__GOAL OF THE EXERCISE__.
Transcribe the listing in full, excluding any pictures.

>> BEGIN

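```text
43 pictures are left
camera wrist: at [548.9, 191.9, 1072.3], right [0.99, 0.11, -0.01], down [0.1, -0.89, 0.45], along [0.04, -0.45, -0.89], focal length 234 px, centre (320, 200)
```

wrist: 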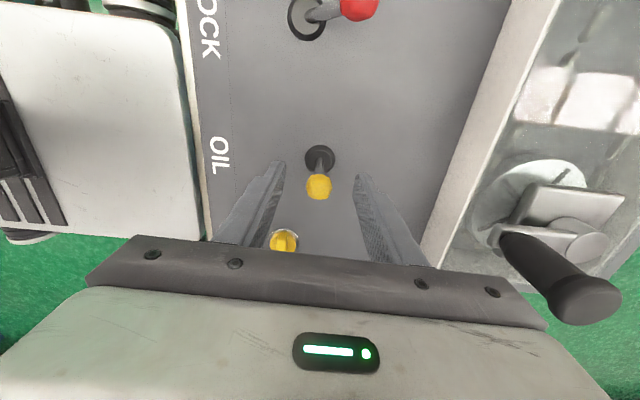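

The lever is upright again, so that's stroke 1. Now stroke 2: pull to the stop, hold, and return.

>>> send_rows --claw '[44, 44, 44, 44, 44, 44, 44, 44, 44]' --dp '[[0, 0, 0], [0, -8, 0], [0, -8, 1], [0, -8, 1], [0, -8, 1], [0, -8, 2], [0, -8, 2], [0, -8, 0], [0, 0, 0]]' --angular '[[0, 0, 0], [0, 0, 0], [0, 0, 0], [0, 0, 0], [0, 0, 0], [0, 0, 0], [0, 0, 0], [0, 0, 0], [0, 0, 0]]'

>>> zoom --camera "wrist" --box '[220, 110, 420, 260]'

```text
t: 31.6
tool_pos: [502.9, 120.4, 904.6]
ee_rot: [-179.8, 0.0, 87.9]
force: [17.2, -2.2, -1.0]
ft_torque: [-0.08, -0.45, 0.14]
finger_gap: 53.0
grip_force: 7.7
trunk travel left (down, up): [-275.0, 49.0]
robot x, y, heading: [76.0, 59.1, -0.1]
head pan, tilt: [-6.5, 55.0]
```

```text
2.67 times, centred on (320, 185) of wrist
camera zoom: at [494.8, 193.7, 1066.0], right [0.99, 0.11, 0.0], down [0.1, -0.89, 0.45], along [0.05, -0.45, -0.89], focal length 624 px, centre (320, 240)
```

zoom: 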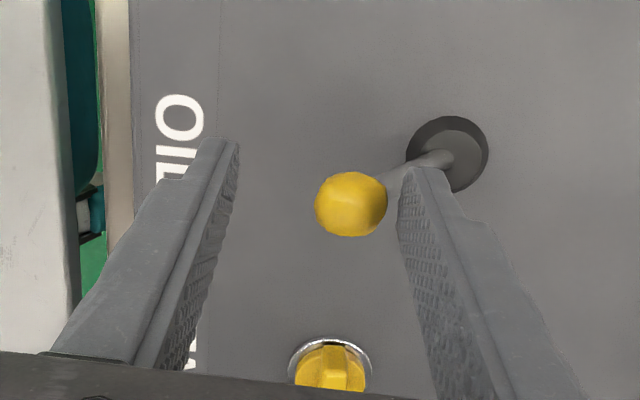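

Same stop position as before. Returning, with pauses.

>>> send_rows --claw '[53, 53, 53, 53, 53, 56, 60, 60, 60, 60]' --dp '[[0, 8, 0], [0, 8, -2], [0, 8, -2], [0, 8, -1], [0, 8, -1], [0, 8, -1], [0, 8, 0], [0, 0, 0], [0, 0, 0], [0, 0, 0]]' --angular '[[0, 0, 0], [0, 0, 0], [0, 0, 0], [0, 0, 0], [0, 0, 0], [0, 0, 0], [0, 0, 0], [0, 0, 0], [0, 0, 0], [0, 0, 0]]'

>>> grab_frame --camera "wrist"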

>> END

__TASK OUTPUT__.
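```text
43 pictures are left
camera wrist: at [548.9, 191.9, 1072.3], right [0.99, 0.11, -0.01], down [0.1, -0.89, 0.45], along [0.04, -0.45, -0.89], focal length 234 px, centre (320, 200)
```

wrist: 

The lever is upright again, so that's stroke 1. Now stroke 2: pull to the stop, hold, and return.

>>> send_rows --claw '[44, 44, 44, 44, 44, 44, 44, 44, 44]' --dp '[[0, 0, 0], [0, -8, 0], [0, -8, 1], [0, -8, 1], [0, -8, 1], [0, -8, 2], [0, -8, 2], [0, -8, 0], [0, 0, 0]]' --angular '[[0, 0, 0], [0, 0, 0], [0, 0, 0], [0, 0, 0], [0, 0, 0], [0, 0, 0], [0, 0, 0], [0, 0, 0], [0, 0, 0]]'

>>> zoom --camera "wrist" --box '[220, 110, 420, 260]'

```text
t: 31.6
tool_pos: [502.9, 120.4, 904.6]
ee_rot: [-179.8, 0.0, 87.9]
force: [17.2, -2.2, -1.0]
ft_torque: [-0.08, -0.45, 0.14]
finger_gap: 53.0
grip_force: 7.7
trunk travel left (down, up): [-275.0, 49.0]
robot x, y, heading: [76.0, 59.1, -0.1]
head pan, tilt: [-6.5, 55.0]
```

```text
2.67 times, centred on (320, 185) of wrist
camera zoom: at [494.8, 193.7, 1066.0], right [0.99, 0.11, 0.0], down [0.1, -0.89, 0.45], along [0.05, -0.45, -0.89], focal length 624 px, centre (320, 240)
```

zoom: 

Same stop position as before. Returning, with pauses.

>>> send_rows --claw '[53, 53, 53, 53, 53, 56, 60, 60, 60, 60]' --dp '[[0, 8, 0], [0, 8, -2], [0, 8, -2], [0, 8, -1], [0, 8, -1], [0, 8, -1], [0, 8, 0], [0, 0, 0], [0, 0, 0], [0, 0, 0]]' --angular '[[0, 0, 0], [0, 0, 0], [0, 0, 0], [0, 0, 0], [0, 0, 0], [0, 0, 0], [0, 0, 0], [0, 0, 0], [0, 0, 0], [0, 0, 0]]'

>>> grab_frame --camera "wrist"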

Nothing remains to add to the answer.